[Goal of the exercise]:
Your task is to retype each line of the data below exactly. Put each line that is not blank into a JSON list as a string.

[Dataset section]:
* Start *
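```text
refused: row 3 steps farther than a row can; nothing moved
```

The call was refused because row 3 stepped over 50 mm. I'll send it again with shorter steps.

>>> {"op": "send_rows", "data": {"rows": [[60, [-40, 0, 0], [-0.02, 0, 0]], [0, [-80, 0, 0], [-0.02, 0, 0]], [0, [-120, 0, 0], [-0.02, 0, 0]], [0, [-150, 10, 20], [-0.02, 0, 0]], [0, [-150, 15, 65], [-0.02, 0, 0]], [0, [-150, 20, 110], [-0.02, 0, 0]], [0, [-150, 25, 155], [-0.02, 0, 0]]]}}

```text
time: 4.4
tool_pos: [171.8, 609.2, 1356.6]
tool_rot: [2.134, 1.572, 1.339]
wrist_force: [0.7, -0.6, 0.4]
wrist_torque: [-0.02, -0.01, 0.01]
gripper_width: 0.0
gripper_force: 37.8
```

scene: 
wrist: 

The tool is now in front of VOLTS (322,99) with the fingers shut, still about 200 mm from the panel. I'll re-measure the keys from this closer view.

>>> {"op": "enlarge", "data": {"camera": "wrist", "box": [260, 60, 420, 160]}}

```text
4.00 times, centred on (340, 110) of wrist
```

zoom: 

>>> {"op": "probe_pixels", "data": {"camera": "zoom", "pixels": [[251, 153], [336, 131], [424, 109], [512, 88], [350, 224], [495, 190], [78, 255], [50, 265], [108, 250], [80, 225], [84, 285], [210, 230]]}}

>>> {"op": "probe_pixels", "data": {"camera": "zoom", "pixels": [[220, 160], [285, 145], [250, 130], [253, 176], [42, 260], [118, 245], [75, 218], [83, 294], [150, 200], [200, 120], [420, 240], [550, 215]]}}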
* End *
[Result for this task]:
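[
  "```text",
  "refused: row 3 steps farther than a row can; nothing moved",
  "```",
  "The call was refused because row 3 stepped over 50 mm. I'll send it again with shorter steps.",
  ">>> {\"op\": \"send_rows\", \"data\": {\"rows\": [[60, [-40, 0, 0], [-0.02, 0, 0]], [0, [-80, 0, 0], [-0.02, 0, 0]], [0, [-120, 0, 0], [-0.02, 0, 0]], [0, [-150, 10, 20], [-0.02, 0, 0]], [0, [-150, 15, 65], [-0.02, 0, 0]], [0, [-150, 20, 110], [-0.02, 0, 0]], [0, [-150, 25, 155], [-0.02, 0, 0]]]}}",
  "```text",
  "time: 4.4",
  "tool_pos: [171.8, 609.2, 1356.6]",
  "tool_rot: [2.134, 1.572, 1.339]",
  "wrist_force: [0.7, -0.6, 0.4]",
  "wrist_torque: [-0.02, -0.01, 0.01]",
  "gripper_width: 0.0",
  "gripper_force: 37.8",
  "```",
  "scene: ",
  "wrist: ",
  "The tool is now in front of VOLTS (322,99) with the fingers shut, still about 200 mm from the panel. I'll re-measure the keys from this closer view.",
  ">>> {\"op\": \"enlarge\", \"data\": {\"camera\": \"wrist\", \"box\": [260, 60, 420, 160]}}",
  "```text",
  "4.00 times, centred on (340, 110) of wrist",
  "```",
  "zoom: ",
  ">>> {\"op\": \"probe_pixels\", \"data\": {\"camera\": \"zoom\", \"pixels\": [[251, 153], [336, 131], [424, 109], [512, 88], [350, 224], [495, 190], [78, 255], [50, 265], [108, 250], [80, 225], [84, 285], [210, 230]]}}",
  ">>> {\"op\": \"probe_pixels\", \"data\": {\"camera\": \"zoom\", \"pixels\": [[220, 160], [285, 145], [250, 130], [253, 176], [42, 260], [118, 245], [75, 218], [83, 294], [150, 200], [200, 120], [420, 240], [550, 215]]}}"
]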